How to evaluate whether a CSS partnership is right for you

Before signing up with any CSS, consider these questions:

Are you running Google Shopping in the UK or EU? The CSS programme only applies in the European Economic Area and the UK. If your Shopping spend is primarily in the US or Asia, this does not apply.

What is your current monthly Shopping spend? The auction advantage is proportional to spend. A retailer spending £50,000 per month on Shopping will see a far larger absolute saving than one spending £2,000. That said, CPA models remove the spend question entirely — there is no cost until there is a sale.

Do you want to manage bidding yourself? CPC and flat-fee CSSs give you the auction advantage but leave bidding in your hands. CPA CSSs like Bidmagpie handle the bidding and media spend, which can be an advantage if your team is stretched.

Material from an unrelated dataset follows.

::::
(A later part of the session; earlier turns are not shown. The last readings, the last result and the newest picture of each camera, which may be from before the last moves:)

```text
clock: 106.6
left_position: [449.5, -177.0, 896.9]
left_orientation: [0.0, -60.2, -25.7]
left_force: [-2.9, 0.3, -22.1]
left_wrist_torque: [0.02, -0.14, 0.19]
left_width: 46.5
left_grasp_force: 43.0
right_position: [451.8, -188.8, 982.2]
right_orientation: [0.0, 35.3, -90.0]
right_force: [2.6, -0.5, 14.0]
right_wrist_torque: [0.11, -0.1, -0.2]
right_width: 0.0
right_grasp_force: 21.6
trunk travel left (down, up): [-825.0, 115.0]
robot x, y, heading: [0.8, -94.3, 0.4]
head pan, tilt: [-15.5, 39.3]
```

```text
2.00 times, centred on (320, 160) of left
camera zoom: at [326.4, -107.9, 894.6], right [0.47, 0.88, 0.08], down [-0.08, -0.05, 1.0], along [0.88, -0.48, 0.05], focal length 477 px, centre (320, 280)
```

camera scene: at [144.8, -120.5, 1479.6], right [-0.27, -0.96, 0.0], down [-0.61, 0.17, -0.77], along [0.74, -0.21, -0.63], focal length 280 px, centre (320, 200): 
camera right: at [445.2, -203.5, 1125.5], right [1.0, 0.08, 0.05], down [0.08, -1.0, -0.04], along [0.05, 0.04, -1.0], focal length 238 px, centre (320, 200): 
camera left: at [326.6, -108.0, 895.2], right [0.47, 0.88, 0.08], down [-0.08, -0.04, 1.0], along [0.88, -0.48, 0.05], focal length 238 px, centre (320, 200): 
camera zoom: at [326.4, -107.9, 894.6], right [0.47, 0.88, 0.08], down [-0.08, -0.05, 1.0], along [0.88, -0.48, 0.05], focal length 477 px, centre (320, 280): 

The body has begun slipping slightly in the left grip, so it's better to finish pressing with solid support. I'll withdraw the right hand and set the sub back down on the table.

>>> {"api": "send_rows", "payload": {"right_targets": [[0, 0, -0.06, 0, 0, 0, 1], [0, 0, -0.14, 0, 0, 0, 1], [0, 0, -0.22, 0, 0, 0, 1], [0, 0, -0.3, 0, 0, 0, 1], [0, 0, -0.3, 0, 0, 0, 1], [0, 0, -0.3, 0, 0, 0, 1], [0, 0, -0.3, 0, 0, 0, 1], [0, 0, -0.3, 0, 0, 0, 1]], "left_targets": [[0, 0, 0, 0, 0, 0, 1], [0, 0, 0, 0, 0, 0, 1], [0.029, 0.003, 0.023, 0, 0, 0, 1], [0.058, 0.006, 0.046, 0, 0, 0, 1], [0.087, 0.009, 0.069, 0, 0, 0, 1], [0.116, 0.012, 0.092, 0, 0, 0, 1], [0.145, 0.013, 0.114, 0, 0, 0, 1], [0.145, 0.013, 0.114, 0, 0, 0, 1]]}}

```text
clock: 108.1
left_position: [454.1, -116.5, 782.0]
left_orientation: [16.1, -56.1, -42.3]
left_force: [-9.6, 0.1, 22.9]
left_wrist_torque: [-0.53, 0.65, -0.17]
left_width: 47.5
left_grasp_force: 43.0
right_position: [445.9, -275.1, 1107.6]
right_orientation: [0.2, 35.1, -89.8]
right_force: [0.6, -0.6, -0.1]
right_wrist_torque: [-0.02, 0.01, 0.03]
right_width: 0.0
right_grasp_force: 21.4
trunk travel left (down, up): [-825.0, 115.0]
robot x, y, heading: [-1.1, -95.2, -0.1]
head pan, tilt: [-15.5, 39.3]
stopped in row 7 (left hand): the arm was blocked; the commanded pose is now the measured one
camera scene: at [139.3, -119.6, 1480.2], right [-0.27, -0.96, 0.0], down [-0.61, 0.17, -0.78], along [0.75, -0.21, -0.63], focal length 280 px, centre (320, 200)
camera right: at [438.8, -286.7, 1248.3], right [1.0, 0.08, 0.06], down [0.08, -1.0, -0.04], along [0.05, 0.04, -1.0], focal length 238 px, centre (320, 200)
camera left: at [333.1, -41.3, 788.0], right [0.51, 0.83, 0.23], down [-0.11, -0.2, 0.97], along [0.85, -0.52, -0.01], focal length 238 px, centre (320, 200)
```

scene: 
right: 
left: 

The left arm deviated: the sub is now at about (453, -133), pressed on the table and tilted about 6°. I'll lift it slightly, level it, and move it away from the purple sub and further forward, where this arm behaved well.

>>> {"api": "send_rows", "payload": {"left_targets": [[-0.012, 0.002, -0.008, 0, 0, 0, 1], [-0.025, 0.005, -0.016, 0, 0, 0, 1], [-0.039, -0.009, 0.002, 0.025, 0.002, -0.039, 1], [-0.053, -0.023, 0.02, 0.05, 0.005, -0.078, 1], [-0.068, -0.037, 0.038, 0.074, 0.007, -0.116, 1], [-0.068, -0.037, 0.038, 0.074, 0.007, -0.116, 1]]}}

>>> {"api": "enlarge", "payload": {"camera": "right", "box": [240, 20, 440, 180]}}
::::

What does the contract look like? Watch for long lock-in periods, exclusivity clauses, and minimum spend commitments. A good CSS partnership should be easy to start and easy to leave.

Will it conflict with your existing campaigns? A properly set up CSS partnership should complement, not cannibalise, your existing Shopping activity. The best CSSs are transparent about how they structure campaigns to avoid overlap.

The bottom line

Google Comparison Shopping Services are not a hack, a loophole, or a short-term arbitrage play. They are a structural feature of the European Google Shopping market, created by regulation and maintained by Google's own commercial decisions. For UK retailers running any meaningful level of Shopping spend, ignoring the CSS programme means leaving money on the table — and that is before you consider the additional benefits of a performance-aligned CPA model.

If you are spending on Google Shopping and have not explored a CSS partnership, the question is not whether it is worth investigating. It is why you have not done so already.